Foresthill, California April 29, 2019 – The American River Ranger District on the Tahoe National Forest will conduct prescribed fires starting as early as April 29, 2019. Burning will continue as long as conditions allow to reduce hazardous fuels and to reestablish healthy forest ecosystems. Spring precipitation and cooler temperatures are ideal for prescribed fire operations. Planned prescribed burning projects include low-to-moderate intensity burns of vegetation on the forest floor and burning stacked woody material (piles) from timber harvest and forest fuels reduction projects.
The goals of these projects are to reduce the severity of future wildfires, restore forest health and diversity, and provide added protection for communities in the wildland urban interface. Prescribed fire will help to promote a more fire and pest resilient forest, and improve habitat for wildlife. The Forest Service is also working to reduce dense stands of trees and brush using mechanical thinning and hand removal of vegetation throughout the Tahoe National Forest. All of these methods are important tools in reducing the size and frequency of high intensity wildfires, and promote forest health.

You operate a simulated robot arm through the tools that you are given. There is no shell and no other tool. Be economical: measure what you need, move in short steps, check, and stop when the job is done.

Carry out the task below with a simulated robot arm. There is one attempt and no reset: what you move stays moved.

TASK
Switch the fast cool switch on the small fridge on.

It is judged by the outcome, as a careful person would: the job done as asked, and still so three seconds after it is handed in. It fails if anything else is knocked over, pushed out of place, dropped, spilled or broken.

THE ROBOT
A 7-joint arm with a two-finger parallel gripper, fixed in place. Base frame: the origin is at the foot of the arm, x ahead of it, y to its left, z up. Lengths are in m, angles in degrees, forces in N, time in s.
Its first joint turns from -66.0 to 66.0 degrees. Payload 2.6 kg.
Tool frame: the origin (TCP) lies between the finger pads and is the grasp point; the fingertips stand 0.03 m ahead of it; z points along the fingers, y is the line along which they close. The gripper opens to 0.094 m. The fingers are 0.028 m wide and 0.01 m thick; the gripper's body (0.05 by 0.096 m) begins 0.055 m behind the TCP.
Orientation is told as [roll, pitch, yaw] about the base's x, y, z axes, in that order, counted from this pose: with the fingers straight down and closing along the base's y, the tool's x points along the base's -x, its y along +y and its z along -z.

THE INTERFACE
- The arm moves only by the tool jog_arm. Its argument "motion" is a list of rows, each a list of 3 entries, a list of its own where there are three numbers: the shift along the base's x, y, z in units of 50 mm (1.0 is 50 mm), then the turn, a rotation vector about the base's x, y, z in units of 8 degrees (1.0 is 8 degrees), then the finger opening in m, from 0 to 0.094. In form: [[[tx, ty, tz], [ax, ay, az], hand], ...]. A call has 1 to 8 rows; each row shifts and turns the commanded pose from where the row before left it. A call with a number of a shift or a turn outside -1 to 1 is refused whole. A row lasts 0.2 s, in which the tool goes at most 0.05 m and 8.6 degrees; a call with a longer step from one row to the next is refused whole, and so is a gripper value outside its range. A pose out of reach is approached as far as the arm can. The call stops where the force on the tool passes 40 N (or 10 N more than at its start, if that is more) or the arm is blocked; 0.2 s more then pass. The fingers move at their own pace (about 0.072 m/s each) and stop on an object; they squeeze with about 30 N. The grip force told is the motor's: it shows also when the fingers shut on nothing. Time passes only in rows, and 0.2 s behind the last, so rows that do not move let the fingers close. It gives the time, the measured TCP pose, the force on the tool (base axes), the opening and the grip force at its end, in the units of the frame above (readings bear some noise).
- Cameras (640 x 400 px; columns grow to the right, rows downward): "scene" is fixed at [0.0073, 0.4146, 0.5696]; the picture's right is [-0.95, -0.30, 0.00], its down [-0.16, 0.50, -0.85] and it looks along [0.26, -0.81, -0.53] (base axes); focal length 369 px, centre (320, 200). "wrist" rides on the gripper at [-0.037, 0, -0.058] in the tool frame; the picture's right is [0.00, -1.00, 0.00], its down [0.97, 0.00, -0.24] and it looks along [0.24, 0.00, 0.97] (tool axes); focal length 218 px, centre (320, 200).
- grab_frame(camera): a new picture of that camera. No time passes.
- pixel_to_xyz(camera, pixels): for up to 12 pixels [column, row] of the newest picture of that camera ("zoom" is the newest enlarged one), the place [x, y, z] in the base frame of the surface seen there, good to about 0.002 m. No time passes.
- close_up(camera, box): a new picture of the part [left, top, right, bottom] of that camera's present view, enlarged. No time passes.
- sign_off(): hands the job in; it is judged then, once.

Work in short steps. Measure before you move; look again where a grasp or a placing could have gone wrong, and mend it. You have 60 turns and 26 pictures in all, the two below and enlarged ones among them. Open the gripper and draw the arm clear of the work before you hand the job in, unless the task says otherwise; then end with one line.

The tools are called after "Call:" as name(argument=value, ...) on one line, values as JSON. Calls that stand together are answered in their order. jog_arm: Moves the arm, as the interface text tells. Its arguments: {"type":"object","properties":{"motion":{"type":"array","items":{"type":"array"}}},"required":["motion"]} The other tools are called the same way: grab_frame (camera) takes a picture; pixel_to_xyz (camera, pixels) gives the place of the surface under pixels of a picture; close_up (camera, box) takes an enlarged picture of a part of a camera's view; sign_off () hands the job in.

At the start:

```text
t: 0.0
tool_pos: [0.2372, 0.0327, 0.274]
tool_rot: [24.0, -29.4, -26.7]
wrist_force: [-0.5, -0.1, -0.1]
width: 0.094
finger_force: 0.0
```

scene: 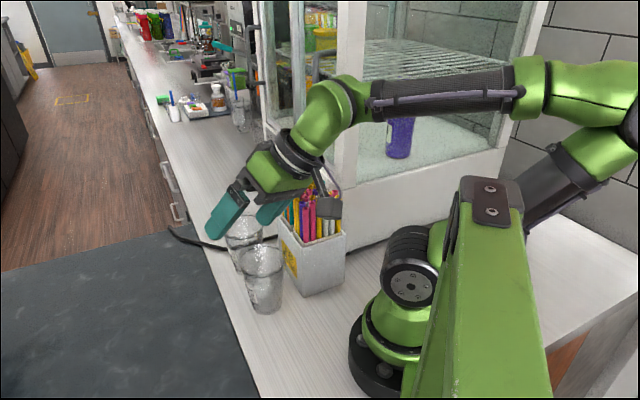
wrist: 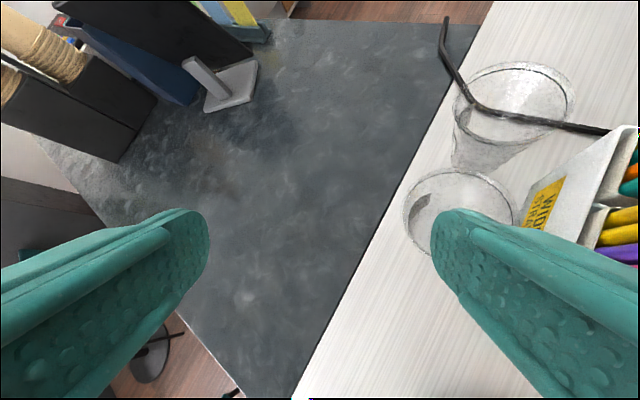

Prescribed fire projects are conducted in accordance with an approved prescribed fire burn plan. Burn plans describe specific conditions under which burns will be conducted, including weather, numbers of personnel, and techniques to minimize smoke impacts. This information is used to decide when and where to burn.
The following is a list of prescribed fire projects currently planned for this spring:
- North Divide: at Humbug Ridge Area – 600 acres of understory burning, aerial ignition may be used. Humbug Ridge is approximately 12 miles northeast of Foresthill.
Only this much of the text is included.